WORK INSTRUCTIONS >> Resume the provided passage where it left off.

### DATA LINES

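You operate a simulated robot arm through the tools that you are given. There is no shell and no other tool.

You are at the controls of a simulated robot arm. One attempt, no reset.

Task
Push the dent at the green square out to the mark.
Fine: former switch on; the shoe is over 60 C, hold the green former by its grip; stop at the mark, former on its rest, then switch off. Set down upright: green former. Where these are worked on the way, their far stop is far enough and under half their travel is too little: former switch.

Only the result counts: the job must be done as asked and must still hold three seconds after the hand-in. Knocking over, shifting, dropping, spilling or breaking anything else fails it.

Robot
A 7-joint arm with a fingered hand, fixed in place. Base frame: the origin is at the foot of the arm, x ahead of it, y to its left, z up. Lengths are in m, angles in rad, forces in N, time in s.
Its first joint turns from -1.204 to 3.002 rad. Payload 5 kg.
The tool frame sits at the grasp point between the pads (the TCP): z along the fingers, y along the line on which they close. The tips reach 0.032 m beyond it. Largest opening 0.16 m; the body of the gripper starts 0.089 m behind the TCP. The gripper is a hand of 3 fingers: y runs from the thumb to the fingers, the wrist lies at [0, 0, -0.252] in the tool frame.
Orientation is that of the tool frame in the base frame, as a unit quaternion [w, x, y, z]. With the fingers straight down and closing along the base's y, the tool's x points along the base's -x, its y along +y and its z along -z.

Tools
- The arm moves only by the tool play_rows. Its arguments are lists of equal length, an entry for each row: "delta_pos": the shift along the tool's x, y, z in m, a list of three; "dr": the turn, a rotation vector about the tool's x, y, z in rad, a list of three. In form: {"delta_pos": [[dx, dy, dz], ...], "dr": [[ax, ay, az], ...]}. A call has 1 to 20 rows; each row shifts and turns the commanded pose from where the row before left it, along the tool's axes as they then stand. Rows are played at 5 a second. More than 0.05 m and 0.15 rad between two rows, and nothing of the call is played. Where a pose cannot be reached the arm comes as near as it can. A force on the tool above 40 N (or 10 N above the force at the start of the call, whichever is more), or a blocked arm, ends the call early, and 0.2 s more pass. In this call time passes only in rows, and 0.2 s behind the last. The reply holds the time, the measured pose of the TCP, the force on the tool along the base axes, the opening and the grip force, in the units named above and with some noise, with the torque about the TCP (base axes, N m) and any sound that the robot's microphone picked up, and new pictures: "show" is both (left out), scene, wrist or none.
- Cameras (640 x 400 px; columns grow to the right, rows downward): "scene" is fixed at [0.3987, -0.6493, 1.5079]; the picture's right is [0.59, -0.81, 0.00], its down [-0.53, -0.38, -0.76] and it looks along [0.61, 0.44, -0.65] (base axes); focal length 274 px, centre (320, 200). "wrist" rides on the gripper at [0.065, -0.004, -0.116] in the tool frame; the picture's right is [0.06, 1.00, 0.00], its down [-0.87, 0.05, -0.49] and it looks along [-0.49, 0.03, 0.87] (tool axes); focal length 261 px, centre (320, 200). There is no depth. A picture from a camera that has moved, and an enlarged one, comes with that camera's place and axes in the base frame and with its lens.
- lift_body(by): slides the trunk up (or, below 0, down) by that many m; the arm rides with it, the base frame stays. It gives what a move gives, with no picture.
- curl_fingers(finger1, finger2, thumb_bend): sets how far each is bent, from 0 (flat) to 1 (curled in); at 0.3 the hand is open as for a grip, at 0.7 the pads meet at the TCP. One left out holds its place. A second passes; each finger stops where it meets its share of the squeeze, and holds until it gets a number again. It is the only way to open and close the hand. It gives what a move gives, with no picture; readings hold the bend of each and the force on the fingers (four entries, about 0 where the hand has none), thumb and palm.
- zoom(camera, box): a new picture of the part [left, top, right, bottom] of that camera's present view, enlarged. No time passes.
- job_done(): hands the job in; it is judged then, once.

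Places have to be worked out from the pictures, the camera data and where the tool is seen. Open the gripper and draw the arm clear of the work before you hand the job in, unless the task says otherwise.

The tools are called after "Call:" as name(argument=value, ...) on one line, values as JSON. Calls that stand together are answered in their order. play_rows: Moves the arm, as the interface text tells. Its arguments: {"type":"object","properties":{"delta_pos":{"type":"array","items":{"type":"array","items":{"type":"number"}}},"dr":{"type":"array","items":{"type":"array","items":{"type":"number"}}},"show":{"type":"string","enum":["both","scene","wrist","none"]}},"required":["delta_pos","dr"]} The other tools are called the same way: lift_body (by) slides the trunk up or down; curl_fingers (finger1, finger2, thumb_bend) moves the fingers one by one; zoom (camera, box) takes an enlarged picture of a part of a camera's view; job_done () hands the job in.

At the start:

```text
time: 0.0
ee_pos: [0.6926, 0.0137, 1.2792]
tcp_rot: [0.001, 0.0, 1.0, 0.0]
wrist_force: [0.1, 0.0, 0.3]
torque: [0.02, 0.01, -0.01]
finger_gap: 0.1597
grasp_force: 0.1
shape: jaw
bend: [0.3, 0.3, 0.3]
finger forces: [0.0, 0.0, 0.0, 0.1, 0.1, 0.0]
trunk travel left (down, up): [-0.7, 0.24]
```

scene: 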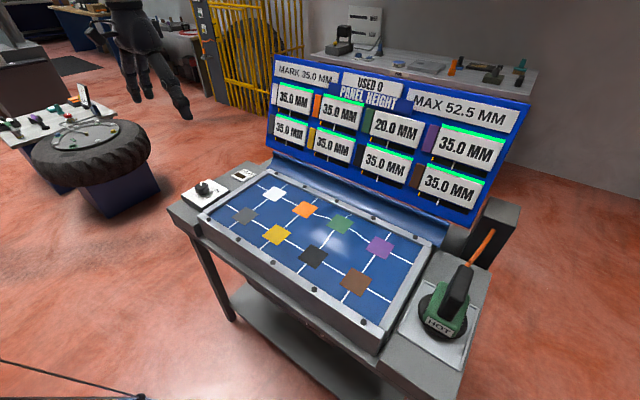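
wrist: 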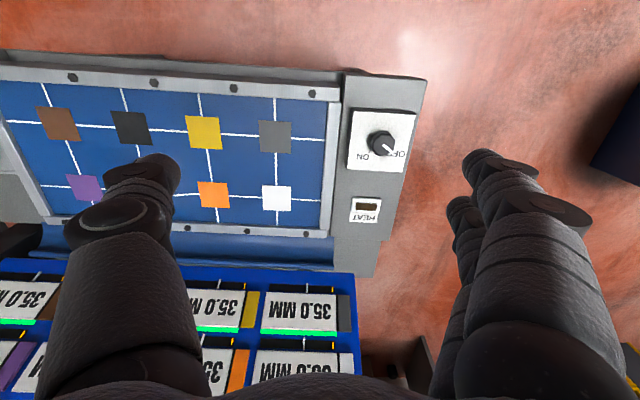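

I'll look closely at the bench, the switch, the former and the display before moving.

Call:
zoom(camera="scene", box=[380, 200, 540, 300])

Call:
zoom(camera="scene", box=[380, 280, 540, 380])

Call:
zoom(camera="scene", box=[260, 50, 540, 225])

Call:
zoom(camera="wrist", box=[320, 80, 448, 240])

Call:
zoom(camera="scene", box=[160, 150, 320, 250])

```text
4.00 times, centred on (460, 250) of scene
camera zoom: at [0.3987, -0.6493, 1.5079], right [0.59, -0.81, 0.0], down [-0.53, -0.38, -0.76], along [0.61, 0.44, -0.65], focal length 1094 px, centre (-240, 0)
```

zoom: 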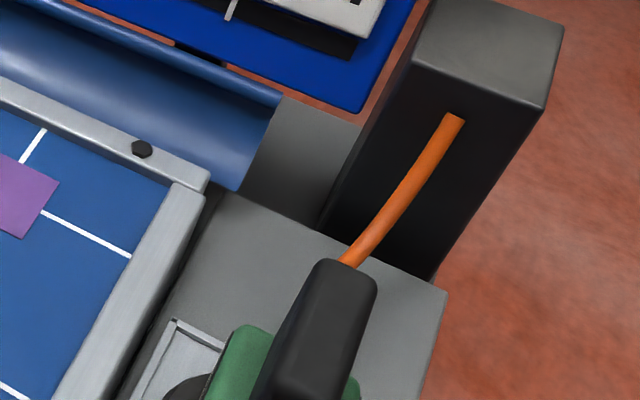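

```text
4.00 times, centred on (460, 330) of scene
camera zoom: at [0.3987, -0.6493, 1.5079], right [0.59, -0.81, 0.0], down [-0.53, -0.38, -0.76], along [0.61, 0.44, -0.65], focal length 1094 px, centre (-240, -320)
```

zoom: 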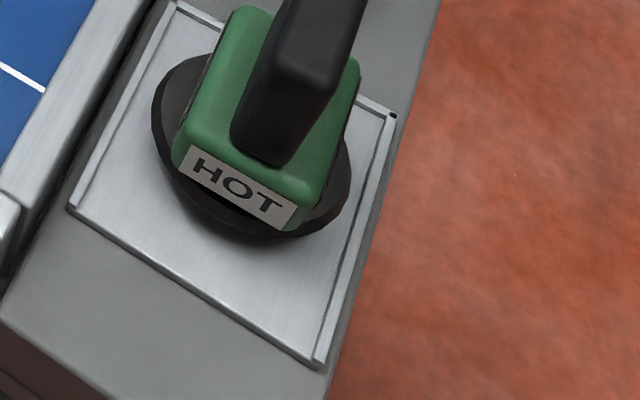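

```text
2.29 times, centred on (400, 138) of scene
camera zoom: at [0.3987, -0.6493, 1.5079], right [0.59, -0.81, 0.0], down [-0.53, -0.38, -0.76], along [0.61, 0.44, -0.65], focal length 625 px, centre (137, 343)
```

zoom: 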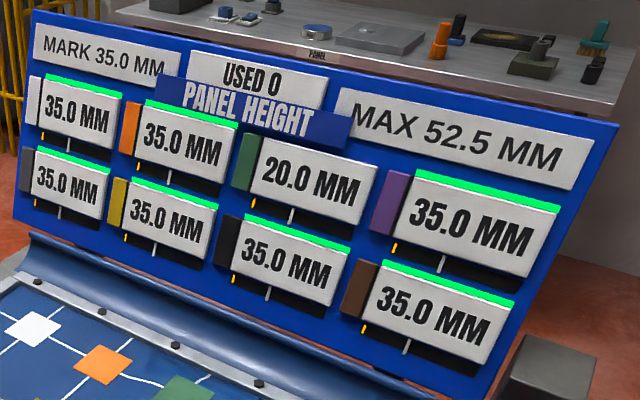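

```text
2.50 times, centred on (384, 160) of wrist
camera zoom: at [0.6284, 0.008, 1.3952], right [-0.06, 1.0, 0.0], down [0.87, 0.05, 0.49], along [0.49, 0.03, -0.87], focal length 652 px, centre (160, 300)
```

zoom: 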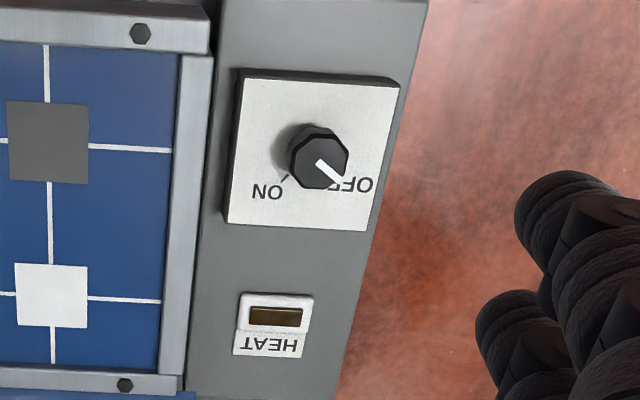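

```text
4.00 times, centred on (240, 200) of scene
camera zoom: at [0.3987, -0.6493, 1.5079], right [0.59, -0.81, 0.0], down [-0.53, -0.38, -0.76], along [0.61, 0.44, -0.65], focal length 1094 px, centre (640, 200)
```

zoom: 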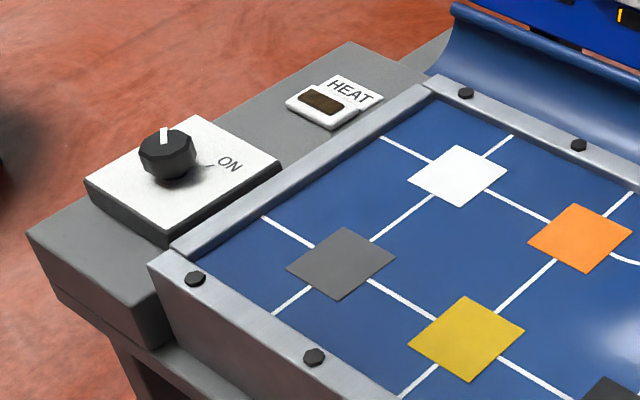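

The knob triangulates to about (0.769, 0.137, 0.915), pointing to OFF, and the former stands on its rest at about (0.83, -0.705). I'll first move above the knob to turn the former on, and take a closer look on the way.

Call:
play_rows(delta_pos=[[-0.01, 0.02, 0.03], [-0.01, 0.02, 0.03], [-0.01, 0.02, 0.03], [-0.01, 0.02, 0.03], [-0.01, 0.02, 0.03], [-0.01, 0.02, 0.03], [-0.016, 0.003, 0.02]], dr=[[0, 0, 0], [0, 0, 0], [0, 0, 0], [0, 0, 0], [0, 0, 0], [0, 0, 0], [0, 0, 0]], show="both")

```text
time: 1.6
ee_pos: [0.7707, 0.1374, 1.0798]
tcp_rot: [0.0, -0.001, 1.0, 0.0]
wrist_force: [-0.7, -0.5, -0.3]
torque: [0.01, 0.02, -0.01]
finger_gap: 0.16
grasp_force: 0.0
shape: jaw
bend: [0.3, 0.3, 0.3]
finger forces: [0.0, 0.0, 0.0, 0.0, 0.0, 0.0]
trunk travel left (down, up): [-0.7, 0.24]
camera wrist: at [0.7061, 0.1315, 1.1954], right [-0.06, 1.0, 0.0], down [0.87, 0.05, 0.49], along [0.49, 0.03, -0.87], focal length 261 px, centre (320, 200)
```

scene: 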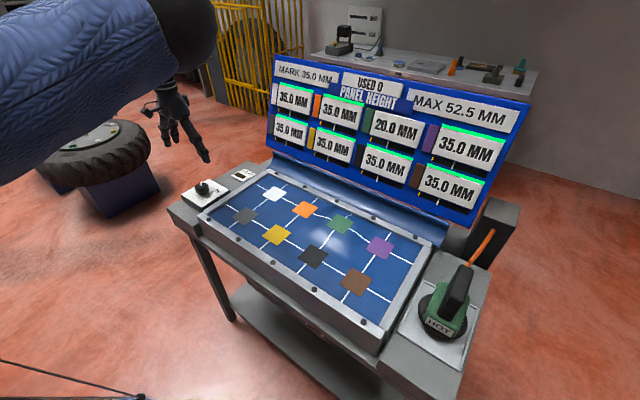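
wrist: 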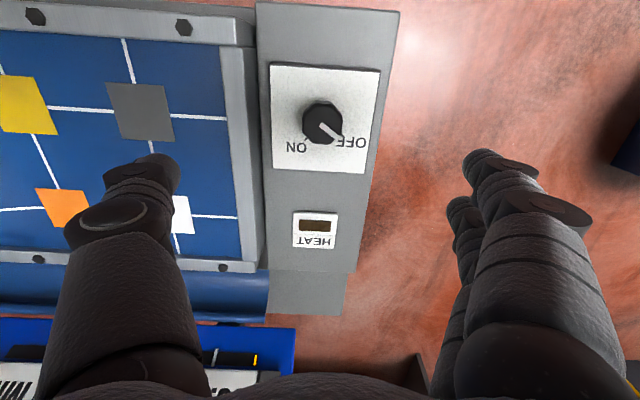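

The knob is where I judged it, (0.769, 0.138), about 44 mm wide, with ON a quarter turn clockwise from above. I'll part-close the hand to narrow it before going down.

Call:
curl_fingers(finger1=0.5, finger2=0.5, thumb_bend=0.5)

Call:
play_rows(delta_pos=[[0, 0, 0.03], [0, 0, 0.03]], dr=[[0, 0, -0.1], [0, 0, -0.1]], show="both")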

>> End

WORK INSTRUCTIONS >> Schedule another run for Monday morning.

######
### PROVIDED PASSAGE

Los afectos en Marcados para viver

El primer largometraje de Maria do Rosário Nascimento e Silva está ambientado en el underground carioca, cuyos personajes, considerados marginales y sexualmente desviados, se encontraban atravesados por desigualdades socioeconómicas, realizando pequeños robos, vendiendo dulces y limpiando parabrisas de coches en las calles o prostituyéndose.[10] En diferentes momentos de la película, los personajes son mostrados como víctimas de la violencia de Estado, una clara alusión y denuncia a la dictadura cívico-militar en curso en el país. Ahora bien, la trama reside en la performance de los encuentros, de la relación afectiva entre los tres personajes centrales y, también, en la escenificación de la sexualidad considerada disidente.[11] Así, Marcados para Viver se configura como la primera película dirigida por una mujer en Brasil que escenificó los afectos de una protagonista lesbiana, que podría fácilmente ser caracterizada como queer, a partir del abordaje precursor de Teresa de Lauretis sobre el tema, en los años noventa.

En una de las secuencias de la película, Jôjo se encuentra en un bar usando ropas consideradas masculinas, y conversa con una mujer sobre las condiciones de un servicio sexual. La secuencia de sexo entre el personaje y la mujer, casada, cuyo marido estaba viajando, es mostrada paralelamente a otra (de 18 min 15 s a 21 min 42 s) que ocurre en la discoteca. En dicho espacio, la travesti, Ivete, hace un espectáculo de baile y striptease, y la cámara se mueve al ritmo de su cuerpo, como si estuviera bailando con ella, hasta que se gira hacia Edu, que se aproxima para bailar con Ivete y la besa.[12] Ellos son interrumpidos por Rosa, que, manifestando su rabia con la actitud del “joven pícaro”, su “novio”, lo agrede y ella también es agredida por él, física y verbalmente. Diferentes tipos de afectos en escena: relación sexual entre mujeres, cuerpos bailando y rechazándose, placer con el espectáculo y el baile, deseo y cariño, rabia, frustración y violencia. Todos aparecen en escena.

######

IN RESPONSE >>
En sus andanzas por la noche carioca, después del encuentro con Madame –la mujer casada con quien tuvo sexo–, Jojô se interesa por Edu y se envuelve sexualmente con él.[13] El personaje masculino no parece tener su identidad de género desestabilizada, al ser novio de la prostituta, al haber coqueteado con la travesti o al tener sexo con Jojô.[14] Desde el principio la identidad de género y sexual de la personaje Jojô no se fija a una lógica binaria de género, lo cual se torna aún más evidente cuando Rosa los encuentra en un bar e invita a Edu para su casa y ella va con ellos.[15]

A lo largo de la película, la supuesta identidad de género y de sexualidad de Jojô se transforma, revelando el carácter inestable de definiciones de ese tipo (De Oliveira, 2021). Se reitera, asimismo, que esa construcción materializada en un cuerpo en escena, esa “tarea creativa”, aparece incluso antes de que los debates sobre la relación entre identidad y afectos tuvieran prominencia en el ámbito de las teorías feministas y queer, y en las discusiones en torno al giro afectivo (Sedgwick, 2018; Ahmed, 2015; Solana, 2016).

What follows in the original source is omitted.